Prime Minister Lucas Papademos, meanwhile, was meeting with Greece's debt inspectors from the International Monetary Fund, European Central Bank and European Commission, collectively known as the troika. The country is negotiating the terms of a second massive rescue package, worth euro130 billion ($169 billion), with the eurozone and private bondholders.

On Wednesday, the IMF's top official in Greece urged the country to fire excess public servants and impose further cuts on workers' pay rights to reduce the size of the public sector and make the economy more competitive. Poul Thomsen warned the government it would not be able to reduce its high budget deficits unless it focused on spending cuts, arguing that the country's taxpayers had reached the limit.
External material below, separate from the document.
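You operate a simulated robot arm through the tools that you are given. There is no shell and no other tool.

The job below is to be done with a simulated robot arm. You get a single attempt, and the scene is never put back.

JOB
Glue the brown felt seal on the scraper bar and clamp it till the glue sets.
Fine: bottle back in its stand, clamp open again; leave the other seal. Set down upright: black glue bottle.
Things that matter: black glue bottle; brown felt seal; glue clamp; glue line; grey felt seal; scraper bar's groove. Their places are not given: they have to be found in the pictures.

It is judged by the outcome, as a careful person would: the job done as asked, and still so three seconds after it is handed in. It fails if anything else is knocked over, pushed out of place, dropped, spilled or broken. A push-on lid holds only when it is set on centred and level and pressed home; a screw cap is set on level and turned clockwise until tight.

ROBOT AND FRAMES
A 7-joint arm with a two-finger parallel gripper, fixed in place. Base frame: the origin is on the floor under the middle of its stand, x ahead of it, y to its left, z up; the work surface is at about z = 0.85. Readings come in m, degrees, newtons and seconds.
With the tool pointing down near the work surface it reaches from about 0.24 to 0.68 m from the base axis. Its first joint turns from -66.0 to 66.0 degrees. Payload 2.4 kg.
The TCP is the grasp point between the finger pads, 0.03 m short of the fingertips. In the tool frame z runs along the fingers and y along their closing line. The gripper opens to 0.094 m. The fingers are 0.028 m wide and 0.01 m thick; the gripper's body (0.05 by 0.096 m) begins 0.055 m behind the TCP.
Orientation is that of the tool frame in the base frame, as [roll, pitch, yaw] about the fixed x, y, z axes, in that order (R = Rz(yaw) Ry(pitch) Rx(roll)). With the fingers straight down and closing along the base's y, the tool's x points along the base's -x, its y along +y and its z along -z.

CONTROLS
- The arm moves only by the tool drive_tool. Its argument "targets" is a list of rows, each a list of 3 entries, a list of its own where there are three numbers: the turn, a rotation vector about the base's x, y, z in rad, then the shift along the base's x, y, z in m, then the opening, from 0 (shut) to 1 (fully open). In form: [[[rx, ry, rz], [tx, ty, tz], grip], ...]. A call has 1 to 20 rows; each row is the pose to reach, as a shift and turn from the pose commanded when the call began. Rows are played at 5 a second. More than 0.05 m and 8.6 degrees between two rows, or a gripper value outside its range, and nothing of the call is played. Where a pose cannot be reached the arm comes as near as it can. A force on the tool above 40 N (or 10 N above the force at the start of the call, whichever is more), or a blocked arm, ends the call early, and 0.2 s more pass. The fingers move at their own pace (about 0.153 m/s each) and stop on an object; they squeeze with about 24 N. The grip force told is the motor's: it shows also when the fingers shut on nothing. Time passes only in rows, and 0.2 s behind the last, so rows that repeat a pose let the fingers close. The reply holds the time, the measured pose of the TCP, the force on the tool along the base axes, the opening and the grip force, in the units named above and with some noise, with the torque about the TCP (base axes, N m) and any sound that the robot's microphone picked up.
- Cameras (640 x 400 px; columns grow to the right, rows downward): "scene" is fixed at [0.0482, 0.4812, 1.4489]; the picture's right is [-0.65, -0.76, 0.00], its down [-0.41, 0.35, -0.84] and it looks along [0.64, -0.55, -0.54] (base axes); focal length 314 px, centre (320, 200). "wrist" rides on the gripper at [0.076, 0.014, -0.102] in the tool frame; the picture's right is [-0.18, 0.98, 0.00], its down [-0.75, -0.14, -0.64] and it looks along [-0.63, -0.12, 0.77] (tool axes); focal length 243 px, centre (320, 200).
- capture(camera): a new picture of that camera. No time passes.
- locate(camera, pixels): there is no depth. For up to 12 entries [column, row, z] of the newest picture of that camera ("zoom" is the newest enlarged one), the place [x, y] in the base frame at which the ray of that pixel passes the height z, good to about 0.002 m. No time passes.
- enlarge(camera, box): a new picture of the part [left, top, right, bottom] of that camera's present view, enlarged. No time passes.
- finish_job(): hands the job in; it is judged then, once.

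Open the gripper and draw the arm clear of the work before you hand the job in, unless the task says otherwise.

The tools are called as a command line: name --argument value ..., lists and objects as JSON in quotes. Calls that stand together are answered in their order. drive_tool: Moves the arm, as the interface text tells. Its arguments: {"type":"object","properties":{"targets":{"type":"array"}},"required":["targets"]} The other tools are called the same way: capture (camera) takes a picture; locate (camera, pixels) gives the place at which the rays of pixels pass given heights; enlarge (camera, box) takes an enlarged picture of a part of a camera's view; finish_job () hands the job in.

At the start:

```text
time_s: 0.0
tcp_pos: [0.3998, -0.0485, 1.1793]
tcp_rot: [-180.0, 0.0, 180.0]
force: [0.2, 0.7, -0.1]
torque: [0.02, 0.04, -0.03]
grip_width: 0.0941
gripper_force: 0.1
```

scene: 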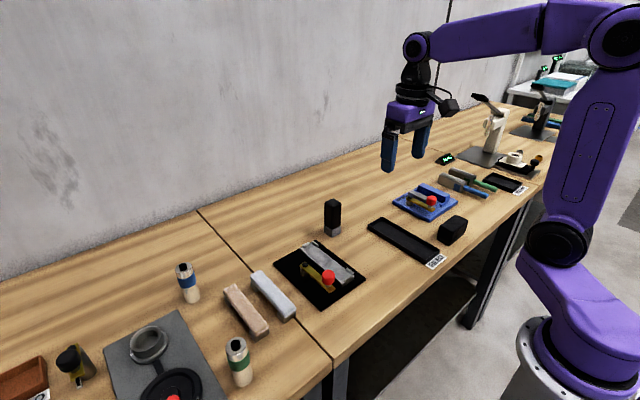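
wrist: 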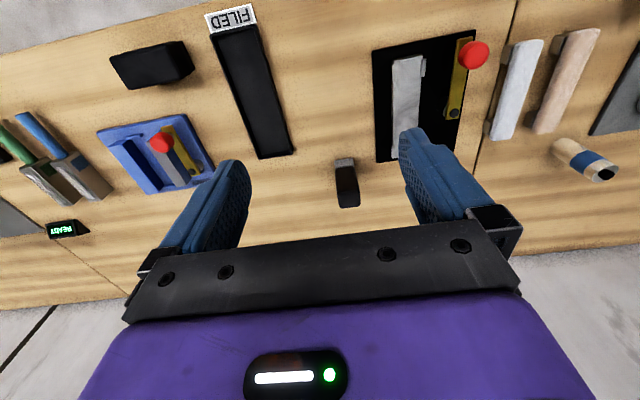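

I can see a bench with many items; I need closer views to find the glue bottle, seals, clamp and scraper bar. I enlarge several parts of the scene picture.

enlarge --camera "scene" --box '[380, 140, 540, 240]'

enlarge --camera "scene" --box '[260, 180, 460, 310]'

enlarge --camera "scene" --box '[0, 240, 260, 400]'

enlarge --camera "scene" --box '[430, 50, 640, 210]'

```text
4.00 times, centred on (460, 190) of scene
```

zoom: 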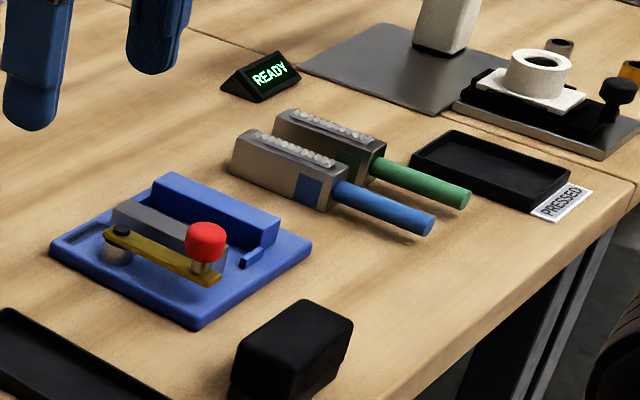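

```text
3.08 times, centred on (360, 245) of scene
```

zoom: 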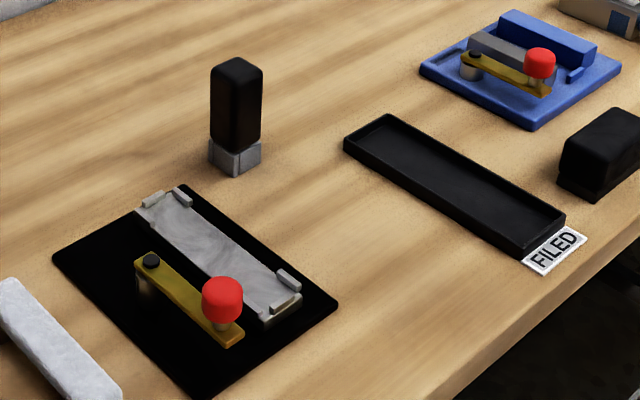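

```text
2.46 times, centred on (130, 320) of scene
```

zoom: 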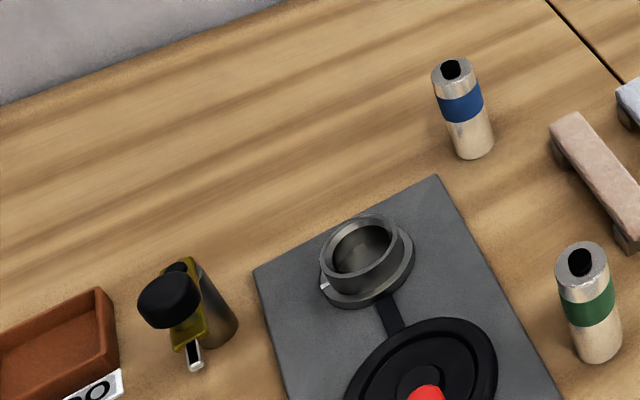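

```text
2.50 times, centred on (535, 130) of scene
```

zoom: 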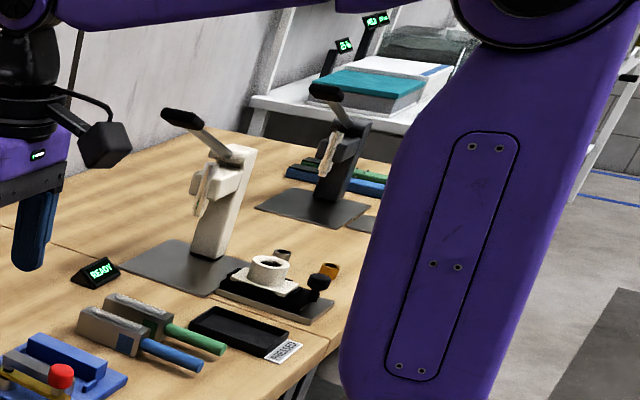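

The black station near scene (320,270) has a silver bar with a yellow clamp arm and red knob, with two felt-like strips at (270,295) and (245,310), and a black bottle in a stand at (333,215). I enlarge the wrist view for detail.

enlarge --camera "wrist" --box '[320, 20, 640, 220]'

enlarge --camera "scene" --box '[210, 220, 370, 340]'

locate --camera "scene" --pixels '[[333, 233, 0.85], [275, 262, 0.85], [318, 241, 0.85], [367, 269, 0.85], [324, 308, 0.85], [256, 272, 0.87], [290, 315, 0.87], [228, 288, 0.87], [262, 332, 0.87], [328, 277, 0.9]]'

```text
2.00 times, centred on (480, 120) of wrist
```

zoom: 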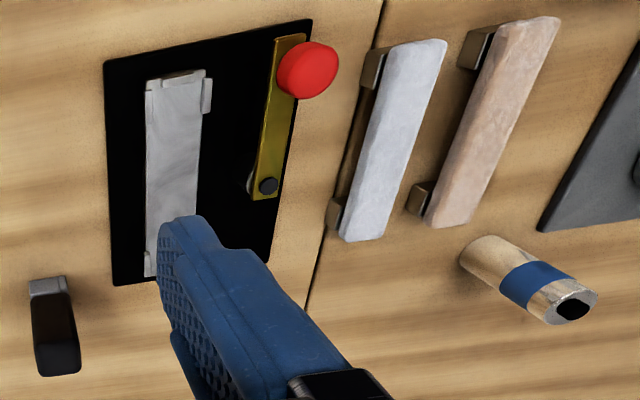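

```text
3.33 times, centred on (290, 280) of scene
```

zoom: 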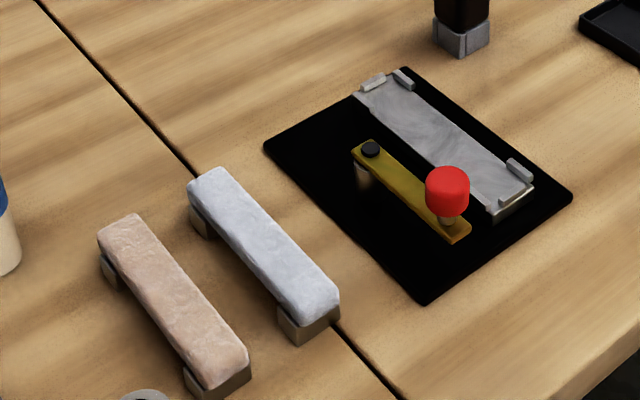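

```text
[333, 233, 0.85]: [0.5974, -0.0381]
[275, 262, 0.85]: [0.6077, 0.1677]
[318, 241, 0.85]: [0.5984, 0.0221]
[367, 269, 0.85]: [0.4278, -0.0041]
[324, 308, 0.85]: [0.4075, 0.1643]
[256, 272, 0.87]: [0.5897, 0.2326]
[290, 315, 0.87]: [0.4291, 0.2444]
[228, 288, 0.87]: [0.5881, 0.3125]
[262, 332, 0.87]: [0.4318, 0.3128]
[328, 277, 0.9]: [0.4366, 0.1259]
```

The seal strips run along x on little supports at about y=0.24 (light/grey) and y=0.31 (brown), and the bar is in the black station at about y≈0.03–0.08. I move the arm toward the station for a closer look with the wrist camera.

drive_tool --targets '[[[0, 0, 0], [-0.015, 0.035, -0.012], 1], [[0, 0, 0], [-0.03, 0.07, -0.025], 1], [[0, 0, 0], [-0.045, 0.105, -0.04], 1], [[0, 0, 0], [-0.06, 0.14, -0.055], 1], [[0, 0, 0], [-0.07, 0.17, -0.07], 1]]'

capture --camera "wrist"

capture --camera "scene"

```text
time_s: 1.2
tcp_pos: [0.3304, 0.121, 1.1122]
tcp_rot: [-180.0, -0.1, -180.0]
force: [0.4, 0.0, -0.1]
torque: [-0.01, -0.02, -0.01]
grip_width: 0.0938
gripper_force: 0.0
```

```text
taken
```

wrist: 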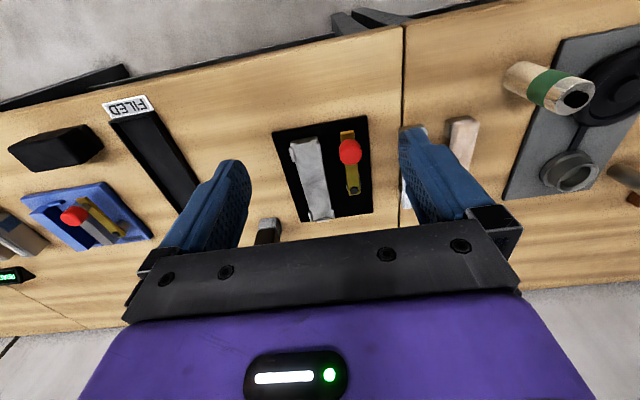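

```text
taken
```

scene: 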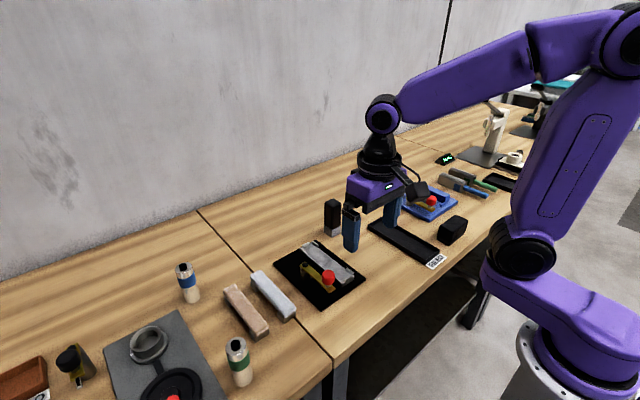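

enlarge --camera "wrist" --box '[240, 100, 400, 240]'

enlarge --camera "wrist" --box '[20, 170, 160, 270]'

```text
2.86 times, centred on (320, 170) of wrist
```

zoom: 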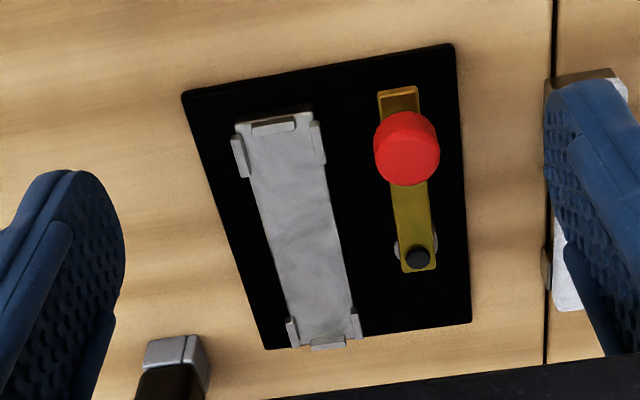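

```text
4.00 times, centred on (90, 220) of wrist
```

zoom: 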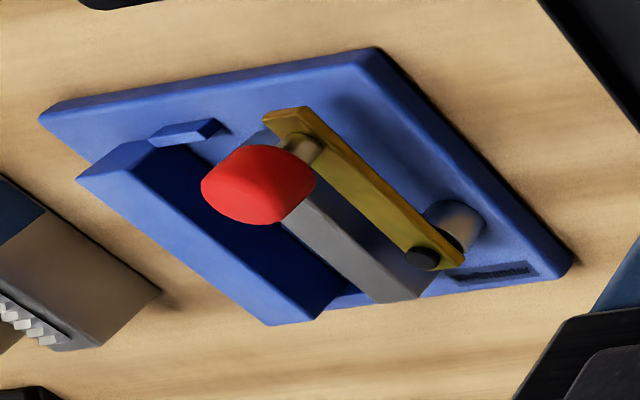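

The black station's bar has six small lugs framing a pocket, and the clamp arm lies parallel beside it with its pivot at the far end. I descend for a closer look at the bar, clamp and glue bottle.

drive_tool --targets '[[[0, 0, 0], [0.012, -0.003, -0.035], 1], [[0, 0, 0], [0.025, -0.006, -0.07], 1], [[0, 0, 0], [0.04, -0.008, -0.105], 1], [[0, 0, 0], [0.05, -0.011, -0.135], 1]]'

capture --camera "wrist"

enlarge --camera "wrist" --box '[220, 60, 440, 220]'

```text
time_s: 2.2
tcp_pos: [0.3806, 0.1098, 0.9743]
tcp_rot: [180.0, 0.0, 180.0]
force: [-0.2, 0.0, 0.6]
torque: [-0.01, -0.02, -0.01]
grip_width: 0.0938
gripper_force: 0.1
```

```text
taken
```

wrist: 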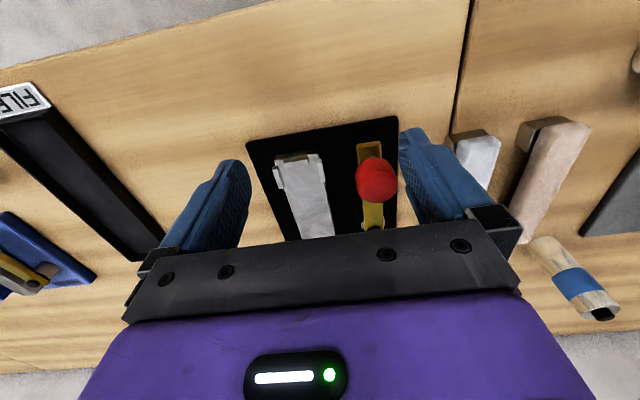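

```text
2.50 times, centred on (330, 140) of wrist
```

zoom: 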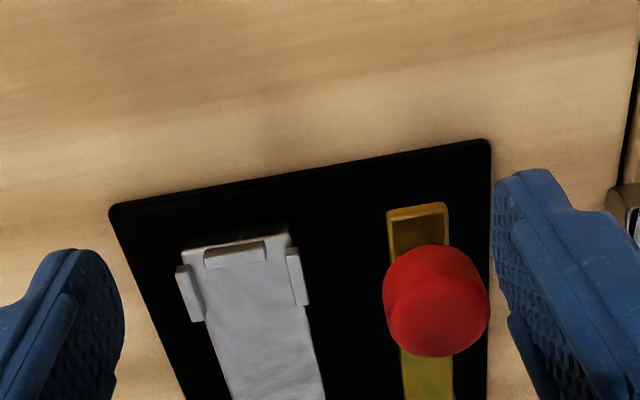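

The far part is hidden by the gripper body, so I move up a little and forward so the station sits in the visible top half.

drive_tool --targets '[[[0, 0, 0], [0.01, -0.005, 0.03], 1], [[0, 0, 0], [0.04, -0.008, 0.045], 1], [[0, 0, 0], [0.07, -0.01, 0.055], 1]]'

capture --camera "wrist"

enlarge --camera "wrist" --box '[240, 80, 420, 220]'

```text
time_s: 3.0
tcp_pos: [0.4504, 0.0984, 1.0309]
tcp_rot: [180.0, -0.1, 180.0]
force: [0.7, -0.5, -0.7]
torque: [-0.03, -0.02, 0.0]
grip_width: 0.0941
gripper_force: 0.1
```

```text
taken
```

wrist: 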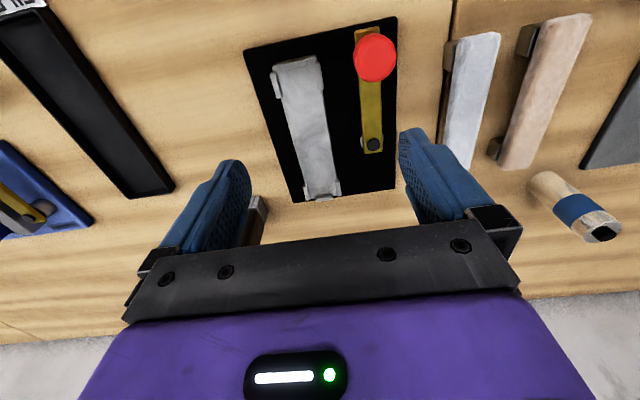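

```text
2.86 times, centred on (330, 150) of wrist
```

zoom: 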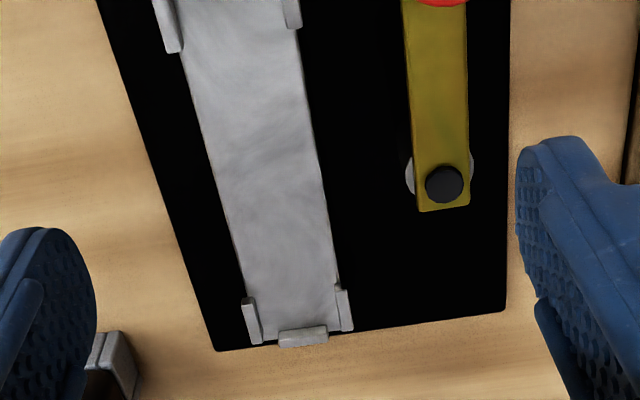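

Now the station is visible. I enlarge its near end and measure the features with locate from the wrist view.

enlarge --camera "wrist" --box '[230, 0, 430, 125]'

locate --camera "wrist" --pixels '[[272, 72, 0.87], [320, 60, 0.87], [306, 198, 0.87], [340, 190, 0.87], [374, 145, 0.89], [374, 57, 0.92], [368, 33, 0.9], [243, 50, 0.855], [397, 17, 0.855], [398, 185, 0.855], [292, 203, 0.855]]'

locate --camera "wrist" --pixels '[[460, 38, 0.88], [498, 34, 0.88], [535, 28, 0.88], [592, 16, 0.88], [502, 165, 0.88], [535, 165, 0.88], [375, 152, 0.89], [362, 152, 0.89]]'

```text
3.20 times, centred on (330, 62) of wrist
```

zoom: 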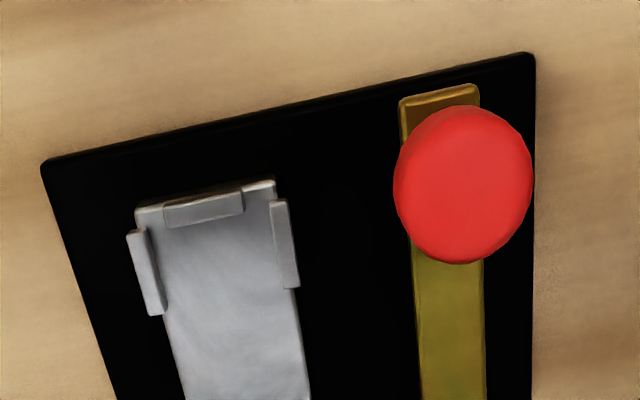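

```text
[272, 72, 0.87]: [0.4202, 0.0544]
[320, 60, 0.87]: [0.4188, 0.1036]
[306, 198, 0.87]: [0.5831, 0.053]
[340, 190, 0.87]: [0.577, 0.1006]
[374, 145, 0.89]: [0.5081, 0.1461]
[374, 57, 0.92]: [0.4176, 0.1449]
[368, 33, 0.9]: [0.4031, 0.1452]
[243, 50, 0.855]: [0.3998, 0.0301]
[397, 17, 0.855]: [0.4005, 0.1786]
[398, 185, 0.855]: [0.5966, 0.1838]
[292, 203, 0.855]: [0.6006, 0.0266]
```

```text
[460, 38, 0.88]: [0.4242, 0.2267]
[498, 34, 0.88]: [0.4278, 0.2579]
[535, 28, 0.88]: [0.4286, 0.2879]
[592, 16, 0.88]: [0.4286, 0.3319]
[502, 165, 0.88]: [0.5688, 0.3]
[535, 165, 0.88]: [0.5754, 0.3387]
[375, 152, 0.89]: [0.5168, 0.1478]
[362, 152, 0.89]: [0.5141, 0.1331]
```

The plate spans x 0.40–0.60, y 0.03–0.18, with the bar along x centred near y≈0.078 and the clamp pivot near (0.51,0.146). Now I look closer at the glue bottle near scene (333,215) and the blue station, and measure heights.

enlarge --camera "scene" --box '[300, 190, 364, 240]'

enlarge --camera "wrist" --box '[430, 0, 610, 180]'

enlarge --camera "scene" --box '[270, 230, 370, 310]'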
"There are no more low-hanging fruits," he told a financial conference in Athens. "We have clearly reached the limit of what can be achieved through raising taxes ... Lesson: We have to move the expenditure side."

He urged the government to "move aggressively" to reduce the size of the public sector.

The IMF and eurozone countries have been propping up Greece's economy with a euro110 billion package of rescue loans since May 2010. In return, the country has imposed harsh austerity measures including slashing pensions and salaries and introducing several waves of tax hikes that have driven the country into recession.

Greece has admitted it will miss its deficit targets this year, with revenues still weak despite draconian tax hikes. Papademos promised Wednesday to speed up painful reforms if needed to meet budget targets.

The prime minister was also to meet later in the day with the European Commission's task force chief for Greece, Horst Reichenbach.

Papademos, a former central bank governor who was appointed last month to lead an interim coalition government after a political crisis caused his predecessor to resign, was then to convene his Cabinet Tuesday afternoon.